RG8KA41GN8

Digital Banks – a stampede for customers, data or just valuations?

Lets face it it won’t be long before we reach a billion dollar valuation for one or many of the digital banks. Atom bank at $150 million, Mondo bank in alpha testing at $45 million are edging towards that mark. Metro Bank, with 40 branches and no profits as yet is set to be valued for listing at circa $2.5 billion. The next headline will be – open an account with a digital bank and we will match your initial deposit. Prospective customers should prepare themselves to see a stampede for their cash, an acquisition strategy where they will be the end-beneficiaries.

In the last couple of weeks, there have been some interesting publications, albeit all mutually exclusive. Dynamic pricing in banking inspired me to think about pricing strategy for digital banks. Fintech will mostly end in tears is something we all know at the back of our heads is a possibility (as extreme as J.C. Flowers – ask those who survived the dot com bubble) and then you have the chart in 2016 Banking Trends by MX below that is certainly riveting.

EdgesSource: http://media.mx.com/resources/2016-banking-trends

Amidst all the news-making streams there are three pertinent topics that emerge for digital banks – Revenue generation (through data or pricing), customer retention (app user experience or lack of human interaction) and Valuations (if there is any way to value the right one at the right time). Digital banks are here to stay, that is indisputable but the business models and the core offering is far from defined.

Exits and exit valuations are far away so lets focus on how the digital banks will make money. The Bain report points to retail banking waking up to digital lending, what about digital banks – they are not even in ‘existence’ yet. Jim Marous points out a third of retail banking revenues at risk, so what will digital banks get? Digital banks will likely have revenue sources from data, possibly account charges and lending or mortgages. According to BCG, the retail segment will remain the dominant source of revenue for banks worldwide. Although, 2006 sounds like a distant past, 57 percent (in excess of US $1.3 trillion) of global banking revenue pool was through the retail banking divisions and mortgage lending was 56 percent of that total (Source: BCG).

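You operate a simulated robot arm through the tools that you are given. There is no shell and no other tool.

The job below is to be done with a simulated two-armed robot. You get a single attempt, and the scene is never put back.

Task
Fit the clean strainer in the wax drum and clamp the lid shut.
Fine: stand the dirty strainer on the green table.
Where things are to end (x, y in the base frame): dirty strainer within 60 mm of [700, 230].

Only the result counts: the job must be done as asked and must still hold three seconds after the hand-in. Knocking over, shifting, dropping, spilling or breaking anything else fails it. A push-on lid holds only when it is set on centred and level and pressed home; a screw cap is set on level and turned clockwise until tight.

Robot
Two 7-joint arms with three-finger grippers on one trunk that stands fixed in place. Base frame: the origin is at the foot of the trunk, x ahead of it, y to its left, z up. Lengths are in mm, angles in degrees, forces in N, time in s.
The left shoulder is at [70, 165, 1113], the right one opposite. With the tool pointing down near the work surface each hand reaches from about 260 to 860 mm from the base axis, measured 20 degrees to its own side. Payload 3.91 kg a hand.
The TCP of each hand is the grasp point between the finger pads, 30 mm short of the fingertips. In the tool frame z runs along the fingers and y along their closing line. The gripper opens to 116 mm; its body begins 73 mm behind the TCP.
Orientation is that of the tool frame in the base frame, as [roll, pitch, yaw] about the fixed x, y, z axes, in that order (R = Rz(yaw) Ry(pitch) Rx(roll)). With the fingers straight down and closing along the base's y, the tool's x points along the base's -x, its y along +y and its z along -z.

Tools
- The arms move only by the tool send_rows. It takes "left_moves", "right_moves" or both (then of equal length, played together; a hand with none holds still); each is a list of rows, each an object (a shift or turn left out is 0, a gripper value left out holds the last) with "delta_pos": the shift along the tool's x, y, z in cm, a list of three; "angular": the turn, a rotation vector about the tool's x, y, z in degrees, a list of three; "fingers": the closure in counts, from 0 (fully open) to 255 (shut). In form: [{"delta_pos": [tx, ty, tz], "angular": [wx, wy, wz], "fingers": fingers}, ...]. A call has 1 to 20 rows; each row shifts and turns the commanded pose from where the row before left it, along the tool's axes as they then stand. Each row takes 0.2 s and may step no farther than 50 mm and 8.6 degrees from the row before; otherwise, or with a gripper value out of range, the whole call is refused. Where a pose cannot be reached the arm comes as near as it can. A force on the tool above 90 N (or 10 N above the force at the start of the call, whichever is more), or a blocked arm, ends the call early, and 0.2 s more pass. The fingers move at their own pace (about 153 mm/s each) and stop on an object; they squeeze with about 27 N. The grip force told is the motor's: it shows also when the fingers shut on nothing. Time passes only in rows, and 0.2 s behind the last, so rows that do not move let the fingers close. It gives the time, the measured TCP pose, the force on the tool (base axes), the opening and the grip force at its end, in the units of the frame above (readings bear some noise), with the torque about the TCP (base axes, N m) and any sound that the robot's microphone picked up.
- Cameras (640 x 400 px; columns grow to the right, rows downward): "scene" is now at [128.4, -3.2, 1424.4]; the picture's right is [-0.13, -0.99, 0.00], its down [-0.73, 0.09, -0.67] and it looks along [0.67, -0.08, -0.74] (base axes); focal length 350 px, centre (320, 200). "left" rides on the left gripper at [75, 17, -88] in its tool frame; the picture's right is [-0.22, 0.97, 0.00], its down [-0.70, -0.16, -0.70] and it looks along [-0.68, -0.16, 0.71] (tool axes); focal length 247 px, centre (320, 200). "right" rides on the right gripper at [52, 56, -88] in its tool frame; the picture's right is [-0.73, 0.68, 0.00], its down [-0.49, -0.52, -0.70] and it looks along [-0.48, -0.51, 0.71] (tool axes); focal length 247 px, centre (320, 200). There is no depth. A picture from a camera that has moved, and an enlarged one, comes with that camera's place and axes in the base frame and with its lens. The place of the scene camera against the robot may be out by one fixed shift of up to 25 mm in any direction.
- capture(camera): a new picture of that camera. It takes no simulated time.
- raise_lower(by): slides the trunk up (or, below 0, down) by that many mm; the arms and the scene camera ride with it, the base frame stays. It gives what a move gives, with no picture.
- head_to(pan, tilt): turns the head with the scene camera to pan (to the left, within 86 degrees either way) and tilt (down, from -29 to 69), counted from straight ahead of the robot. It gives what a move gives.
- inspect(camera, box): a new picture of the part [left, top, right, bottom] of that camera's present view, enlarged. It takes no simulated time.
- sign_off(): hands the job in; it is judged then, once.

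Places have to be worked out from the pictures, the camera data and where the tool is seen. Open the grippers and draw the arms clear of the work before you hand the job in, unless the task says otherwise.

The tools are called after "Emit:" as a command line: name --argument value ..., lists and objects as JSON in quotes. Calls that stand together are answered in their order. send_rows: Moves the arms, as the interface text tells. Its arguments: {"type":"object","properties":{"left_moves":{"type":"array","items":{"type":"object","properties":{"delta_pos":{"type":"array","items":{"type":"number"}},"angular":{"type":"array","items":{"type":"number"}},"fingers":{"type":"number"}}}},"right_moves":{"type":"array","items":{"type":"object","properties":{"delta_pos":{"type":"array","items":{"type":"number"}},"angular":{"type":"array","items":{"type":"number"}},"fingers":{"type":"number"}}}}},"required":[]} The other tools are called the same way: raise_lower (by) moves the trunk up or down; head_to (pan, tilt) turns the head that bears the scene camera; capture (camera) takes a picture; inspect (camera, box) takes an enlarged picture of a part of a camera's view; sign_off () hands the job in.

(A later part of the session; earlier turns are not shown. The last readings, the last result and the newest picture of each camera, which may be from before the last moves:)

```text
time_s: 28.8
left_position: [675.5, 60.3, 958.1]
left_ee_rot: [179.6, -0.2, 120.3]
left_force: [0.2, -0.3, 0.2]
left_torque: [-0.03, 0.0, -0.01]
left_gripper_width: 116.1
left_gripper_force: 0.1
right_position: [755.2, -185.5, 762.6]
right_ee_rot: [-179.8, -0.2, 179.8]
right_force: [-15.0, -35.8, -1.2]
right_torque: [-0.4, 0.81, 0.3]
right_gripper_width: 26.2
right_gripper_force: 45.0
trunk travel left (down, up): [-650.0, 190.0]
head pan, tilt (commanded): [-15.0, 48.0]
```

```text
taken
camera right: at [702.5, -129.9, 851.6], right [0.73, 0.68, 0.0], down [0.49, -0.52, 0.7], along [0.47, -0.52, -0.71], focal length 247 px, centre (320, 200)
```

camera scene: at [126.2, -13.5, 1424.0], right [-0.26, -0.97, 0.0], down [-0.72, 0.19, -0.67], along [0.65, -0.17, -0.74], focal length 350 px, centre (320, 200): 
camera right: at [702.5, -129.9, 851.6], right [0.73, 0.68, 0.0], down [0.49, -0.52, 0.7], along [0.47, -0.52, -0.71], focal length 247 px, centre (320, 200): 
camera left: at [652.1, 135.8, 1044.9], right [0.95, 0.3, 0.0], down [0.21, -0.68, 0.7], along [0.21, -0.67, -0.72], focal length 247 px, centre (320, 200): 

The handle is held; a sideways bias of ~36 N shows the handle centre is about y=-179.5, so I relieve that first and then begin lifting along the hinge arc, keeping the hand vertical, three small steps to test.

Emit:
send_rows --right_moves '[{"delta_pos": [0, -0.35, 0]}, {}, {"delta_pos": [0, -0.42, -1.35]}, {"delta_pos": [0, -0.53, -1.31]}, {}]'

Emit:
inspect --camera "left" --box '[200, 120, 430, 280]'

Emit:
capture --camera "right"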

The question arises will mortgage lending be the similar weighted revenue generator for digital banks. Kadhim Shubber of FT talks about Metro Bank’s weird balance sheet loan to deposit ratio of 69 percent in 2015 versus 56 percent in 2014 and investment securities as 44% of bank’s assets. So, if this is the ‘new model’ then where will the lending or mortgages come from, will it be a case where lenders or lending businesses will be separate from (traditional) digital banks? The digital banks will possibly use data to do targeted selling with a higher percentage of success rate. With PSD2 likely to come into play we may witness the advertising auction model become the holy grail of customer acquisition and data. Data protection and privacy myth in Fintech will likely be dispelled once compliance issues start cropping up and as the banks grow, says Elias Gagas of Payment Components.

Where does it leave us? APIs act as aggregators under PSD2. In essence, we can have our individual choices of digital banks, lenders, robo-advisers, payment platforms, credit card providers all under the same ‘app’. As a customer, you are not ‘sticky’ to anyone. Applications and data dictate the behaviour of service providers, relationships become critical, what a traditional bank could not do, an API, will offer a chance to achieve and offer dynamic relationship-based pricing (remember the feasibility question about dynamic pricing). These algorithms and data analysis will become the cornerstone for digital banks with low operating costs, which will be met with lower margins, the journey of customer retention will be one of behavioural prediction, enabling a service model where pattern recognition will drive profits.

For digital banks, right now, the clamour is for customers, then it will be data, followed by deposits and then maybe it will be the services that actually make money. The end-solution may be hard to predict but the ethos of any business –  profitability and customer retention will drive the digital banks towards technical solutions that will move from the fringes to build the core of new banking.

The exit routes for the new wave of fintech digital banks are over the fence and the roundabout that eventually leads to an exit is also one for the future. This is the beginning of ‘life on a fintech highway’.